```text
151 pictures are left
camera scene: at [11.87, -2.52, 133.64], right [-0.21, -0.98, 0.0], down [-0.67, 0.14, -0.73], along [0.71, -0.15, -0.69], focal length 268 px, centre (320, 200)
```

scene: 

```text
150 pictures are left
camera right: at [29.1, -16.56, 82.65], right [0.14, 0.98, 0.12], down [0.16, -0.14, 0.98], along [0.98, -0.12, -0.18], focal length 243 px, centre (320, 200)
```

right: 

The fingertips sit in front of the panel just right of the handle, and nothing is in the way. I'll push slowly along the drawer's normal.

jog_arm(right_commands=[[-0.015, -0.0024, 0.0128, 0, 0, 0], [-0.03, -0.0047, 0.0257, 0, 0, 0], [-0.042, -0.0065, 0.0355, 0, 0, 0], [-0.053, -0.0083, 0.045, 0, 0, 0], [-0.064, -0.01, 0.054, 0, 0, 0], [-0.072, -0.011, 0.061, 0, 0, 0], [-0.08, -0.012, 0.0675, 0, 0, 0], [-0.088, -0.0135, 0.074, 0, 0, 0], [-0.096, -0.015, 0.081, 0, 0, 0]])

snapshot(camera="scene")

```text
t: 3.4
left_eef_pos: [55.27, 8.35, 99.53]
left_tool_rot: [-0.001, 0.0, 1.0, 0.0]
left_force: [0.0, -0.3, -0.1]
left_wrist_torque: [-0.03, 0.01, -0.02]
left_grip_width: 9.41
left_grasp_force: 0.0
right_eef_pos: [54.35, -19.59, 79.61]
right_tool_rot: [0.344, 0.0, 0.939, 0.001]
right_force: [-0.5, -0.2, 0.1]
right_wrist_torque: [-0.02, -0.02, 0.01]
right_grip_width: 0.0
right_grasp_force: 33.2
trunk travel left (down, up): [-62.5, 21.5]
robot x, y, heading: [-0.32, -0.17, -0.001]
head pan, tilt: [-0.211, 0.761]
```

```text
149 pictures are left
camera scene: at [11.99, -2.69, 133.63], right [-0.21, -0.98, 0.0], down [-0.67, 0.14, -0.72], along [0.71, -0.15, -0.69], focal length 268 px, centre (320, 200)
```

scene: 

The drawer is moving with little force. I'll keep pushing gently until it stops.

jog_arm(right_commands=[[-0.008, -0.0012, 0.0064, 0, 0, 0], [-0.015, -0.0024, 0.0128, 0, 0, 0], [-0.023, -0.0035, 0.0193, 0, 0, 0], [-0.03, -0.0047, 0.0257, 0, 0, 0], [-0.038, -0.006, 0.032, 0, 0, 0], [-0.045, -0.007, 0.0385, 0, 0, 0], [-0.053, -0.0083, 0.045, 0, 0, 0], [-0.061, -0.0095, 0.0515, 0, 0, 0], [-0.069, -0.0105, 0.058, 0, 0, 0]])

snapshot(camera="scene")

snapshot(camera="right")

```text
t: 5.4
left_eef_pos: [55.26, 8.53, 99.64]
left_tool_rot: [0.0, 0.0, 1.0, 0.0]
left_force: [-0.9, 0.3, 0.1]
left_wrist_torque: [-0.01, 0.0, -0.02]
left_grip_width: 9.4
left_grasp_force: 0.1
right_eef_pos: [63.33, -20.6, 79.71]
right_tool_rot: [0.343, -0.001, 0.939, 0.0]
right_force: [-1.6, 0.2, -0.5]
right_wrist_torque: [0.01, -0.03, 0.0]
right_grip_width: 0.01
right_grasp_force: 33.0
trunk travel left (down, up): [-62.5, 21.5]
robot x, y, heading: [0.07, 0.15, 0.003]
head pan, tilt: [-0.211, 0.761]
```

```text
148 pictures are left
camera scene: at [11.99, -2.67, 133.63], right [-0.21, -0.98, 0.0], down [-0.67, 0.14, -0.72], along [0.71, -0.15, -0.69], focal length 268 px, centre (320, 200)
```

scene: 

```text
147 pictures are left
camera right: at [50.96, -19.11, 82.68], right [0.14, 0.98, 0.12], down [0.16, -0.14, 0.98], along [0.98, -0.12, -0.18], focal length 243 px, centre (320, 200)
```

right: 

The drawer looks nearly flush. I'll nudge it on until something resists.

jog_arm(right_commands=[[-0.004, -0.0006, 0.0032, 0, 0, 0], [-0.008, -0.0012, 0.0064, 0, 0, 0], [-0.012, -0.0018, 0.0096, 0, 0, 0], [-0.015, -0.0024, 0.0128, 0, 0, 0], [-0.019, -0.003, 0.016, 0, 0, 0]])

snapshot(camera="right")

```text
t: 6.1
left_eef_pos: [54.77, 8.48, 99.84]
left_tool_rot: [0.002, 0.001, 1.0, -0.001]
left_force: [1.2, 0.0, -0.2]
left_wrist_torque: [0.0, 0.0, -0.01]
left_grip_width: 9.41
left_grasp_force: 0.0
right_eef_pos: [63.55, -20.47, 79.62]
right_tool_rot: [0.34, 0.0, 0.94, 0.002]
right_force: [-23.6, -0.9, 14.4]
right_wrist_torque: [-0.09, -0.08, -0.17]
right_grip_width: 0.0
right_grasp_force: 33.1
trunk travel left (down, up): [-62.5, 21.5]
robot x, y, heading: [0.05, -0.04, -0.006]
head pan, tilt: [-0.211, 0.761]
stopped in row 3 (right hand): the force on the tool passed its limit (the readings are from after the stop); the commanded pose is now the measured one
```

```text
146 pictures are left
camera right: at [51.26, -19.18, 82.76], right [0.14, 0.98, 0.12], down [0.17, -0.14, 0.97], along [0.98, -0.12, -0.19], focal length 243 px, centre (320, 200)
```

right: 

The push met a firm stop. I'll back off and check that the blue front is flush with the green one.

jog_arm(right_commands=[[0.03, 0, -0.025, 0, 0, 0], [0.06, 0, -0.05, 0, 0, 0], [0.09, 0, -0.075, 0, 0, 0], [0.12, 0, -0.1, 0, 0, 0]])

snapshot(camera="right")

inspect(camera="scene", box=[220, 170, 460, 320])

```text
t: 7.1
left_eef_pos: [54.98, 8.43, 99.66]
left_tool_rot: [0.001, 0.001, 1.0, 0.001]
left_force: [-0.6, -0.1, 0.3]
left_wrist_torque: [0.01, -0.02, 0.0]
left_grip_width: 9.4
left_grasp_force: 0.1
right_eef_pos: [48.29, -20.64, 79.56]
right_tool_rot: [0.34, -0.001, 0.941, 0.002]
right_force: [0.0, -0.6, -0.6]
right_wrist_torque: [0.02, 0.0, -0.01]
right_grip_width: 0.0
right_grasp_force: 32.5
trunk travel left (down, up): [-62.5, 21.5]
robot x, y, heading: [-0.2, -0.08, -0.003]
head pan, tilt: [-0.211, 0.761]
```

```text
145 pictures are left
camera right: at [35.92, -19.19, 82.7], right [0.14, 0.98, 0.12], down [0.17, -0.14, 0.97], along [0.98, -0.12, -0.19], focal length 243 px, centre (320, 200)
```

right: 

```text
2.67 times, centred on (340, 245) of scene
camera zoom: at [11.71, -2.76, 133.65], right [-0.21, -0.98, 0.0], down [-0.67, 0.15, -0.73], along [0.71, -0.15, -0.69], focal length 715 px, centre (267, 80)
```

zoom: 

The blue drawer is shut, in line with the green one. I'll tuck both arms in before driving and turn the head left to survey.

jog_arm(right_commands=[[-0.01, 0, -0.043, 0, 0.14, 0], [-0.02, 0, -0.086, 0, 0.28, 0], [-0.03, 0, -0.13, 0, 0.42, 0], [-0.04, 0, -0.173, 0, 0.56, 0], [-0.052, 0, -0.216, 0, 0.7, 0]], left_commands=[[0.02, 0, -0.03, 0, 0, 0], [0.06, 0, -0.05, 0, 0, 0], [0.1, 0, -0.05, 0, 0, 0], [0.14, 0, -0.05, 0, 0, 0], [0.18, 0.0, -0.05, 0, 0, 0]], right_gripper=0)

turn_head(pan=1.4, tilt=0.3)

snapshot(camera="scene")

**INSTRUCTIONS FOR THE TASK:**
Copy out every line of the data that includes the word "heading".

**TASK RESPONSE:**
robot x, y, heading: [-0.32, -0.17, -0.001]
robot x, y, heading: [0.07, 0.15, 0.003]
robot x, y, heading: [0.05, -0.04, -0.006]
robot x, y, heading: [-0.2, -0.08, -0.003]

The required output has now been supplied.